**Given material:**

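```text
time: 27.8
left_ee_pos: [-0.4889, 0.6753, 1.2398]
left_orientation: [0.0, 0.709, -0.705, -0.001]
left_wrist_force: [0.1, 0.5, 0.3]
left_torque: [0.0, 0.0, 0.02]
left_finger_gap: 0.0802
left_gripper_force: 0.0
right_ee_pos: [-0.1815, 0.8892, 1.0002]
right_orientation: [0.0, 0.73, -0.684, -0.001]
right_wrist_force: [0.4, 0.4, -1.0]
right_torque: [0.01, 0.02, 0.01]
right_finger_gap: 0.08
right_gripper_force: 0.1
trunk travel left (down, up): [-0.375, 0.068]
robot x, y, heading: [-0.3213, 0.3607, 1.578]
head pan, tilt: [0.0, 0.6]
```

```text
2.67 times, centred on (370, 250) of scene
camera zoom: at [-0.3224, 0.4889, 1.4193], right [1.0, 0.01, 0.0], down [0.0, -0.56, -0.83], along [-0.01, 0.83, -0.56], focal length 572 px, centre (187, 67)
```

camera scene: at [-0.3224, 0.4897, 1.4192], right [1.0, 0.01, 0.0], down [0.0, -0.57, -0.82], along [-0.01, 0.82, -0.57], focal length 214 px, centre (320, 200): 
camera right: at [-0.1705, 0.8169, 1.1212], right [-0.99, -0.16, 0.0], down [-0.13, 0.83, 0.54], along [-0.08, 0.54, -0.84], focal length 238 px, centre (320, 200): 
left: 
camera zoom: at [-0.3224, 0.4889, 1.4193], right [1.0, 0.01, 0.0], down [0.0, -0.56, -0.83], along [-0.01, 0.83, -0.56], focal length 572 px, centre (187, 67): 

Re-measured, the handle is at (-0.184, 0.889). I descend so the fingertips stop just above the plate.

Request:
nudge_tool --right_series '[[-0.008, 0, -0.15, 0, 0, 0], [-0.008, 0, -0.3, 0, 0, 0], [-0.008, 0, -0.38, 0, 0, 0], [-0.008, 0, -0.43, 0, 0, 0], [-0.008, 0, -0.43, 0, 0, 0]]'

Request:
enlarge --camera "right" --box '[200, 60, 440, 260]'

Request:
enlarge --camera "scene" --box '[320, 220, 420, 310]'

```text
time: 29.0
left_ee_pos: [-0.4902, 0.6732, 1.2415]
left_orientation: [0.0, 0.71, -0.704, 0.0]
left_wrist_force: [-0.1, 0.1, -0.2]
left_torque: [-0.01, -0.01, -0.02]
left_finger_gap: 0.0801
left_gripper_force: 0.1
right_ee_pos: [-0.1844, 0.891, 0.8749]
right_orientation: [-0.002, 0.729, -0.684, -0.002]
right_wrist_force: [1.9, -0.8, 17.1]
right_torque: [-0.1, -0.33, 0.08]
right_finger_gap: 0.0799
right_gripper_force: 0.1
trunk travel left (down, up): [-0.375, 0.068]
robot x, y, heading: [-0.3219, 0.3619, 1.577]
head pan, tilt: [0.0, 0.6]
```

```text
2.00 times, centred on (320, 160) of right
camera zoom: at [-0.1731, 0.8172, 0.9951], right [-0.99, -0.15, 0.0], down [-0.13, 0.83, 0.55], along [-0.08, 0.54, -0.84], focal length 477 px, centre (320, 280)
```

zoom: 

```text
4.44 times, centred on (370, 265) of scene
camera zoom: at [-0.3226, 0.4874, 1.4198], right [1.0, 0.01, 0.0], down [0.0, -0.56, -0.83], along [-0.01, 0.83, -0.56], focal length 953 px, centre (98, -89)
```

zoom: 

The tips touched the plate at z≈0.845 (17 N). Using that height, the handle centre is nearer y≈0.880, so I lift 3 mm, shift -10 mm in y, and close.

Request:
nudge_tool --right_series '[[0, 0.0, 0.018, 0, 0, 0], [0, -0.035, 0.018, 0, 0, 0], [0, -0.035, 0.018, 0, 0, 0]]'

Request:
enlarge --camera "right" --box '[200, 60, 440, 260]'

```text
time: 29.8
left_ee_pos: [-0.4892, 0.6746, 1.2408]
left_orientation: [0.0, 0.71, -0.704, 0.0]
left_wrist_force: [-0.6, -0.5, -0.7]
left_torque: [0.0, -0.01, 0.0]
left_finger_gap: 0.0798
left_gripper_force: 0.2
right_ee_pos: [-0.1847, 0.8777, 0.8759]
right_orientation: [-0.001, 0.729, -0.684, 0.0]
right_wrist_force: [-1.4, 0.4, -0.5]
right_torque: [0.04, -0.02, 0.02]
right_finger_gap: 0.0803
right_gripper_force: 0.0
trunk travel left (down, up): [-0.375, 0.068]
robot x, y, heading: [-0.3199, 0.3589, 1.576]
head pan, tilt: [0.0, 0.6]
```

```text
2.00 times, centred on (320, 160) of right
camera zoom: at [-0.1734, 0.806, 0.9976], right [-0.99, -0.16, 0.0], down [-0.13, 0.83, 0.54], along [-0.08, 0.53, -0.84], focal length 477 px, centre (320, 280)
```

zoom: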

**Brief:** Quote every line of the data, word for word. Format the lines as a JSON array of strings and drop empty lines.

**Reply to the exercise:**
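[
  "```text",
  "time: 27.8",
  "left_ee_pos: [-0.4889, 0.6753, 1.2398]",
  "left_orientation: [0.0, 0.709, -0.705, -0.001]",
  "left_wrist_force: [0.1, 0.5, 0.3]",
  "left_torque: [0.0, 0.0, 0.02]",
  "left_finger_gap: 0.0802",
  "left_gripper_force: 0.0",
  "right_ee_pos: [-0.1815, 0.8892, 1.0002]",
  "right_orientation: [0.0, 0.73, -0.684, -0.001]",
  "right_wrist_force: [0.4, 0.4, -1.0]",
  "right_torque: [0.01, 0.02, 0.01]",
  "right_finger_gap: 0.08",
  "right_gripper_force: 0.1",
  "trunk travel left (down, up): [-0.375, 0.068]",
  "robot x, y, heading: [-0.3213, 0.3607, 1.578]",
  "head pan, tilt: [0.0, 0.6]",
  "```",
  "```text",
  "2.67 times, centred on (370, 250) of scene",
  "camera zoom: at [-0.3224, 0.4889, 1.4193], right [1.0, 0.01, 0.0], down [0.0, -0.56, -0.83], along [-0.01, 0.83, -0.56], focal length 572 px, centre (187, 67)",
  "```",
  "camera scene: at [-0.3224, 0.4897, 1.4192], right [1.0, 0.01, 0.0], down [0.0, -0.57, -0.82], along [-0.01, 0.82, -0.57], focal length 214 px, centre (320, 200): ",
  "camera right: at [-0.1705, 0.8169, 1.1212], right [-0.99, -0.16, 0.0], down [-0.13, 0.83, 0.54], along [-0.08, 0.54, -0.84], focal length 238 px, centre (320, 200): ",
  "left: ",
  "camera zoom: at [-0.3224, 0.4889, 1.4193], right [1.0, 0.01, 0.0], down [0.0, -0.56, -0.83], along [-0.01, 0.83, -0.56], focal length 572 px, centre (187, 67): ",
  "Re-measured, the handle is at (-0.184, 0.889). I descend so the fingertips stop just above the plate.",
  "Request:",
  "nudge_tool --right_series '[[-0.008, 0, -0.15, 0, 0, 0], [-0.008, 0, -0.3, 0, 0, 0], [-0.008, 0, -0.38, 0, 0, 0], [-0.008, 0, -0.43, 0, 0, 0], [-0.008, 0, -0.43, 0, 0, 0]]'",
  "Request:",
  "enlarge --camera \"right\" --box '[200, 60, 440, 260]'",
  "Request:",
  "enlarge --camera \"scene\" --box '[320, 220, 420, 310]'",
  "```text",
  "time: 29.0",
  "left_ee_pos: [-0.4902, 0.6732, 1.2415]",
  "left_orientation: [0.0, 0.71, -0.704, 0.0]",
  "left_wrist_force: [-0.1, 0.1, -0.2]",
  "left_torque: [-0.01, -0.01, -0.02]",
  "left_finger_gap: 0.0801",
  "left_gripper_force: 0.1",
  "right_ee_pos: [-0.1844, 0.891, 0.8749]",
  "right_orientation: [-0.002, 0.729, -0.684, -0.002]",
  "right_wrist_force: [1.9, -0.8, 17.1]",
  "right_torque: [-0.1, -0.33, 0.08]",
  "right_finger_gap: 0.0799",
  "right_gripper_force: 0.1",
  "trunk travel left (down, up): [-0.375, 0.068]",
  "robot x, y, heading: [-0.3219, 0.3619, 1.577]",
  "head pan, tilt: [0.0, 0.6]",
  "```",
  "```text",
  "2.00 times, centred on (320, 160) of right",
  "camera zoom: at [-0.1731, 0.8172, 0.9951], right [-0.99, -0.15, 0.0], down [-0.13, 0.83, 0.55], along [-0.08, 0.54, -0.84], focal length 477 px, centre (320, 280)",
  "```",
  "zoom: ",
  "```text",
  "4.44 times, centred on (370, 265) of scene",
  "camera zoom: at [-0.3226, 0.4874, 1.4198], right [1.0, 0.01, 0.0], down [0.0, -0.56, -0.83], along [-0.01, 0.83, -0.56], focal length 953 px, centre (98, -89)",
  "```",
  "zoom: ",
  "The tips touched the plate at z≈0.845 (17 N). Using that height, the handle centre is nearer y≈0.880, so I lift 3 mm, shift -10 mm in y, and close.",
  "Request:",
  "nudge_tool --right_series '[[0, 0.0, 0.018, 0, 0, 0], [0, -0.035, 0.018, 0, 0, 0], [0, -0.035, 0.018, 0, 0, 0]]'",
  "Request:",
  "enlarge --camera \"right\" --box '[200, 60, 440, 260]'",
  "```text",
  "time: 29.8",
  "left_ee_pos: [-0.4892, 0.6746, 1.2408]",
  "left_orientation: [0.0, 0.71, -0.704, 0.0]",
  "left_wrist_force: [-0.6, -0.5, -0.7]",
  "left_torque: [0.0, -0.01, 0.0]",
  "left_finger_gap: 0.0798",
  "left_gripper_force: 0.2",
  "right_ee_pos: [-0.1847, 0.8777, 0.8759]",
  "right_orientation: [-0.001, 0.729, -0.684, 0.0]",
  "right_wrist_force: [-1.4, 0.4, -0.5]",
  "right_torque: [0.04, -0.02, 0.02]",
  "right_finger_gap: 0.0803",
  "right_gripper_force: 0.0",
  "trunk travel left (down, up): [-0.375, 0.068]",
  "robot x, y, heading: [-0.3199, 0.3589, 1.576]",
  "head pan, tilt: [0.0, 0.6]",
  "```",
  "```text",
  "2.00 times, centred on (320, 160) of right",
  "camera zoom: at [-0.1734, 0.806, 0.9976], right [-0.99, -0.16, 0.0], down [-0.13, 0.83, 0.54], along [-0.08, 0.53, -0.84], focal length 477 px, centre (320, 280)",
  "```",
  "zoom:"
]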